#### Exercise aim
Return the complete listing that follows, with each line reproduced exactly. Give them as a Markdown table with the columns ID and String: a running number and the line, blank lines left out.

#### Data block
==============================

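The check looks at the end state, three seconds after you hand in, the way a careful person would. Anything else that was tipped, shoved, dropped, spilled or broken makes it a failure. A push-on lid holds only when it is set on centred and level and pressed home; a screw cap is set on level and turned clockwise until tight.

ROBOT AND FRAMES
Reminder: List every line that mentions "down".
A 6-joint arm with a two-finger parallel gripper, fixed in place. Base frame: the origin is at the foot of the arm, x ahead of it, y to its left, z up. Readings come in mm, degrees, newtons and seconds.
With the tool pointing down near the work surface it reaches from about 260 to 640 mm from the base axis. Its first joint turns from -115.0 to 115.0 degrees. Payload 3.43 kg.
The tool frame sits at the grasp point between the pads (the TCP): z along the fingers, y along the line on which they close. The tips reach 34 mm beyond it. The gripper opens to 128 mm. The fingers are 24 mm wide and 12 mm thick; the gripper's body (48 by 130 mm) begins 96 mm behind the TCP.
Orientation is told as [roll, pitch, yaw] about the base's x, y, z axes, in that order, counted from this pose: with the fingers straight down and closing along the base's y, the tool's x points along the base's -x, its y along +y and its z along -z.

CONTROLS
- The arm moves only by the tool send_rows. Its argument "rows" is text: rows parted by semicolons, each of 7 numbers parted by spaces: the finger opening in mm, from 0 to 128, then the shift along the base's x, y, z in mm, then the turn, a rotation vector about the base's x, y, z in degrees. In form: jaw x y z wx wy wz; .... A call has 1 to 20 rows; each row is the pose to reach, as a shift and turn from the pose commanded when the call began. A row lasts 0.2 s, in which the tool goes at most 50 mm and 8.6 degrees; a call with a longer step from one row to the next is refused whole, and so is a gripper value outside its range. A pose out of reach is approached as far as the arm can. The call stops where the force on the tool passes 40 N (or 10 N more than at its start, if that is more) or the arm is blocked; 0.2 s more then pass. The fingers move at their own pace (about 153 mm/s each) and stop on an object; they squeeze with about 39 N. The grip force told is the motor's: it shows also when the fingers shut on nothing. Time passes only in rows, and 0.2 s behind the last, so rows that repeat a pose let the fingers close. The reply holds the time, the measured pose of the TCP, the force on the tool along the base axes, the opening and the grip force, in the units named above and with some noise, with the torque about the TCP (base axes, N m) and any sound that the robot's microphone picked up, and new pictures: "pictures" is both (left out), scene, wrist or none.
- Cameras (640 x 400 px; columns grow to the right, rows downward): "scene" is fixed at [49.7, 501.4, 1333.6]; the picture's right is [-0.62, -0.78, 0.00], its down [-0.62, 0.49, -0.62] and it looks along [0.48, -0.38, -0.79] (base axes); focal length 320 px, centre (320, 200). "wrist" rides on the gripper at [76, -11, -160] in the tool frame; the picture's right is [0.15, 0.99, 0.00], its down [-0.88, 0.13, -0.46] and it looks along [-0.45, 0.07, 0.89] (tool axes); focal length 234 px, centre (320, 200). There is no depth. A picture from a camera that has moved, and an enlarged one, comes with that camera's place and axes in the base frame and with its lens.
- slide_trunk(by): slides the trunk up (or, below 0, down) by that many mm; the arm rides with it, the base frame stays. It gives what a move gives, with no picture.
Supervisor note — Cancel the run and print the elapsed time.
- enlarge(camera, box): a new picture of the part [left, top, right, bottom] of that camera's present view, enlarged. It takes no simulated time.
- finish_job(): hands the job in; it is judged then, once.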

==============================

#### Correct answer
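| ID | String |
|---|---|
| 1 | The check looks at the end state, three seconds after you hand in, the way a careful person would. Anything else that was tipped, shoved, dropped, spilled or broken makes it a failure. A push-on lid holds only when it is set on centred and level and pressed home; a screw cap is set on level and turned clockwise until tight. |
| 2 | ROBOT AND FRAMES |
| 3 | Reminder: List every line that mentions "down". |
| 4 | A 6-joint arm with a two-finger parallel gripper, fixed in place. Base frame: the origin is at the foot of the arm, x ahead of it, y to its left, z up. Readings come in mm, degrees, newtons and seconds. |
| 5 | With the tool pointing down near the work surface it reaches from about 260 to 640 mm from the base axis. Its first joint turns from -115.0 to 115.0 degrees. Payload 3.43 kg. |
| 6 | The tool frame sits at the grasp point between the pads (the TCP): z along the fingers, y along the line on which they close. The tips reach 34 mm beyond it. The gripper opens to 128 mm. The fingers are 24 mm wide and 12 mm thick; the gripper's body (48 by 130 mm) begins 96 mm behind the TCP. |
| 7 | Orientation is told as [roll, pitch, yaw] about the base's x, y, z axes, in that order, counted from this pose: with the fingers straight down and closing along the base's y, the tool's x points along the base's -x, its y along +y and its z along -z. |
| 8 | CONTROLS |
| 9 | - The arm moves only by the tool send_rows. Its argument "rows" is text: rows parted by semicolons, each of 7 numbers parted by spaces: the finger opening in mm, from 0 to 128, then the shift along the base's x, y, z in mm, then the turn, a rotation vector about the base's x, y, z in degrees. In form: jaw x y z wx wy wz; .... A call has 1 to 20 rows; each row is the pose to reach, as a shift and turn from the pose commanded when the call began. A row lasts 0.2 s, in which the tool goes at most 50 mm and 8.6 degrees; a call with a longer step from one row to the next is refused whole, and so is a gripper value outside its range. A pose out of reach is approached as far as the arm can. The call stops where the force on the tool passes 40 N (or 10 N more than at its start, if that is more) or the arm is blocked; 0.2 s more then pass. The fingers move at their own pace (about 153 mm/s each) and stop on an object; they squeeze with about 39 N. The grip force told is the motor's: it shows also when the fingers shut on nothing. Time passes only in rows, and 0.2 s behind the last, so rows that repeat a pose let the fingers close. The reply holds the time, the measured pose of the TCP, the force on the tool along the base axes, the opening and the grip force, in the units named above and with some noise, with the torque about the TCP (base axes, N m) and any sound that the robot's microphone picked up, and new pictures: "pictures" is both (left out), scene, wrist or none. |
| 10 | - Cameras (640 x 400 px; columns grow to the right, rows downward): "scene" is fixed at [49.7, 501.4, 1333.6]; the picture's right is [-0.62, -0.78, 0.00], its down [-0.62, 0.49, -0.62] and it looks along [0.48, -0.38, -0.79] (base axes); focal length 320 px, centre (320, 200). "wrist" rides on the gripper at [76, -11, -160] in the tool frame; the picture's right is [0.15, 0.99, 0.00], its down [-0.88, 0.13, -0.46] and it looks along [-0.45, 0.07, 0.89] (tool axes); focal length 234 px, centre (320, 200). There is no depth. A picture from a camera that has moved, and an enlarged one, comes with that camera's place and axes in the base frame and with its lens. |
| 11 | - slide_trunk(by): slides the trunk up (or, below 0, down) by that many mm; the arm rides with it, the base frame stays. It gives what a move gives, with no picture. |
| 12 | Supervisor note — Cancel the run and print the elapsed time. |
| 13 | - enlarge(camera, box): a new picture of the part [left, top, right, bottom] of that camera's present view, enlarged. It takes no simulated time. |
| 14 | - finish_job(): hands the job in; it is judged then, once. |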